Source excerpt:
......
Hobbyists - Laser Construction
Many people have expressed an interest
in building their own lasers, particularly green DPSS lasers. The
first step in building a 532 nm laser is to produce the
necessary IR laser beam for frequency doubling. This
article on building an IR laser pump cavity was
contributed by Bob, the resident solid-state laser guru on
Photo note: In order to provide as
much detail as possible, very large photographs were
provided to illustrate this article. They are too
big to post on this web page so smaller versions are shown
here. There is a link at the bottom of the page that
will allow you to download a .zip file archive of the
original, large format, high resolution photographs.
In the foreground a 3 fold symmetry pump assembly is visible. in the background a single
sided pump housing is seen. In the 3 sided pump housing, no pump diodes are present.
The line in the white ceramic on this housing is a glass waveguide.
The pump diodes 'look' at this waveguide, which serves to transmit light through the walls of a ceramic defuse
reflector. Clearly visible on either sides of this
waveguide (on the end blocks of the pump housing), are rubber
O-rings that mate up to the cooling path of the diodes.
Cooling water comes in and is split into three separate paths for the pump diode
assemblies, then is directed back the other direction to cool the
In a configuration such as this, a thermal switch should be placed on the back of each diode heat sink, such that the power
supply will turn off in the unlikely event that cooling water flow is
obstructed in any one of the diode heatsinks. In the single sided illumination housing this is obviously not an
issue, and water flow integrity can be monitored by overall water flow through pump housing.
The set screws and rounded anodized aluminum disk seen in the three sided pump housing
are portions of the water cooling channels machined into the housing.
In this photo, the rod holder and outer O-ring seal can be seen.
The rod holder used is designed to keep the faces of the rod dry by small
Teflon O-rings. The outer O-ring seal defines the water flow path for the rod, along with the inner
O-ring seen in the next photo.
In this photo, a close up of the inner O-ring seal is seen.
The stainless disk seen at the end of the ceramic reflector compresses the
O-ring around the glass flow tube against the end block of the pump housing.
This defines the water flow path for the rod.
The ceramic diffuse reflector is also seen in this photo.
For the diffuse reflector to be effective, a minimum wall thickness of 7 to 8 mm should be used.
Also seen is the waveguide that couples light into the inside of the pump cavity where the
YAG rod normally resides
One of the most important portions of the pump housing is this alignment pin.
A notch in the end stainless steel ring is clearly visible.
This notch continues to the ceramic reflector, although it is not clearly
visible in the photo. This notch provides for indexing the rotation
of the diffuse reflector, to keep it in the correct relationship to the pump diodes.
......
Set problem 1:
Below is a listing; restate from it, character for character, the lines beginning at the line holding "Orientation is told" and ending at the line holding "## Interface", both included.
......
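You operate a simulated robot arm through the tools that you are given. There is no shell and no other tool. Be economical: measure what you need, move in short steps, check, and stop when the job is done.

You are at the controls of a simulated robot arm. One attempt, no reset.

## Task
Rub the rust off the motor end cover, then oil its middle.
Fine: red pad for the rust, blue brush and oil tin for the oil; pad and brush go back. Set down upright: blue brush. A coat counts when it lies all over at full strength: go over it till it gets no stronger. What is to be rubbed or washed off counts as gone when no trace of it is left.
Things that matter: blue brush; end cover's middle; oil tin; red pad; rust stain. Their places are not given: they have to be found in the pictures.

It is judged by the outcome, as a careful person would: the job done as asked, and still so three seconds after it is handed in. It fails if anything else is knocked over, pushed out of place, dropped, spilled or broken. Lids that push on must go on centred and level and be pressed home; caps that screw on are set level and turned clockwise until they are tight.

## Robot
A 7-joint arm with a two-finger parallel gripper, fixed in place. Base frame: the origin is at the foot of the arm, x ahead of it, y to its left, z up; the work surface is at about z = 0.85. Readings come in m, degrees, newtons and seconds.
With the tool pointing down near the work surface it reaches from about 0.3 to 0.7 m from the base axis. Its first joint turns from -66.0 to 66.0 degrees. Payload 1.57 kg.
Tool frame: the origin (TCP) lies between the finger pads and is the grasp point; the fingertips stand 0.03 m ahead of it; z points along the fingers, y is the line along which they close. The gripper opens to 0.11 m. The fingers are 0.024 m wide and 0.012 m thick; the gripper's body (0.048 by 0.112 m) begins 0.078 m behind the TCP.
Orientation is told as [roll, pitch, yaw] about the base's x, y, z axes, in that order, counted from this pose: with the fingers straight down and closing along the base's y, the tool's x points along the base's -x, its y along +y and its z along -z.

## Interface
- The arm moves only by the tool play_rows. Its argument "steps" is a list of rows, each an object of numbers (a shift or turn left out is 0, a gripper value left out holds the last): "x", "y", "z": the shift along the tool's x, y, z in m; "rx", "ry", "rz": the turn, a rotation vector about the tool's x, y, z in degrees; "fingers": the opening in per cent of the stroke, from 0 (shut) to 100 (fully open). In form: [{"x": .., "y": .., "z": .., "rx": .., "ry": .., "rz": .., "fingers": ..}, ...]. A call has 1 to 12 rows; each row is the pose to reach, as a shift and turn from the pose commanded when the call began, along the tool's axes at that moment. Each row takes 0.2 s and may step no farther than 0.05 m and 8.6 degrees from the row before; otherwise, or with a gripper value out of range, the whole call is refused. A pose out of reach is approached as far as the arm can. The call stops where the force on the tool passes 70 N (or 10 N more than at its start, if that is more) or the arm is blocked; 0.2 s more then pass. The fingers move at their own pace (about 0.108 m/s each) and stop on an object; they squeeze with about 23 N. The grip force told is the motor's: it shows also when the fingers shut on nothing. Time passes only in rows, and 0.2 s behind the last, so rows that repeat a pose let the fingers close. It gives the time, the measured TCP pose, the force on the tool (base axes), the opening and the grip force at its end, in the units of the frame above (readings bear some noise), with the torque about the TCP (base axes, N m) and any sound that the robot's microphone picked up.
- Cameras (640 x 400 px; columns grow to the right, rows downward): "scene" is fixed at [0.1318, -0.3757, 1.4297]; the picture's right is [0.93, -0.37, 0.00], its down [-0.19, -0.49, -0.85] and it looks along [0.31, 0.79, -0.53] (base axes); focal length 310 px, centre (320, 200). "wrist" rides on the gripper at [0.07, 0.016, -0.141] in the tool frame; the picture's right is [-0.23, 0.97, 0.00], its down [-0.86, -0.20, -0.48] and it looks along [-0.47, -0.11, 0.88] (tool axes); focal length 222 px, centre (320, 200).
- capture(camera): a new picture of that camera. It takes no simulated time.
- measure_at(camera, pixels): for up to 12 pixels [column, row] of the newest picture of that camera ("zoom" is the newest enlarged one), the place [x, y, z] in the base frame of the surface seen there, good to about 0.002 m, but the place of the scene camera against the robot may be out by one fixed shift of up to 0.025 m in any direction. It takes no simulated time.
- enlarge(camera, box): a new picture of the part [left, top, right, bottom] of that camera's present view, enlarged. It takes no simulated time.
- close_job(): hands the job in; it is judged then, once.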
......
Set problem 2:
Produce the text that comes next in the source excerpt.

Answer 1:
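Orientation is told as [roll, pitch, yaw] about the base's x, y, z axes, in that order, counted from this pose: with the fingers straight down and closing along the base's y, the tool's x points along the base's -x, its y along +y and its z along -z.

## Interface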

Answer 2:
Also seen in this photo is a groove provided to allow a seat for the inner
O-ring. The additional grooves provide a 'step' in the inside diameter of the housing that hold the rod holder.
The fit of this rod is very snug near the end of the pump housing block, where the
outer O-ring is located. This ensures a good mechanical support for the rod.
The inside diameter then increases in steps inside the pump block
to allow for a sufficient water flow path to cool the rod.
A note on the construction of the slit in the diffuse reflector for the waveguides:
As can be seen in this photo, the slit where the waveguide
resides is somewhat longer than the waveguide itself.
The ceramic was clamped down, while the 1.05 mm thick slit was cut in it with a 1"
diameter diamond wheel saw. As the saw can not cut a square face, the slit was
purposely cut a bit short for the waveguide on the inside
diameter of the diffuse reflector; and a bit long for the waveguide
on the outside diameter of the diffuse reflector. A narrow file, or a piece of sand paper folded over a small
stainless steel ruler was then used to lengthen the slit in the
outside diameter of the cylinder.
Once the slit is enlarged to allow the waveguide to be
freely inserted, the small overspill on the outside
diameter allows for a convenient pocket for a highly viscous
UV cured optical cement to grab the edges of the waveguide.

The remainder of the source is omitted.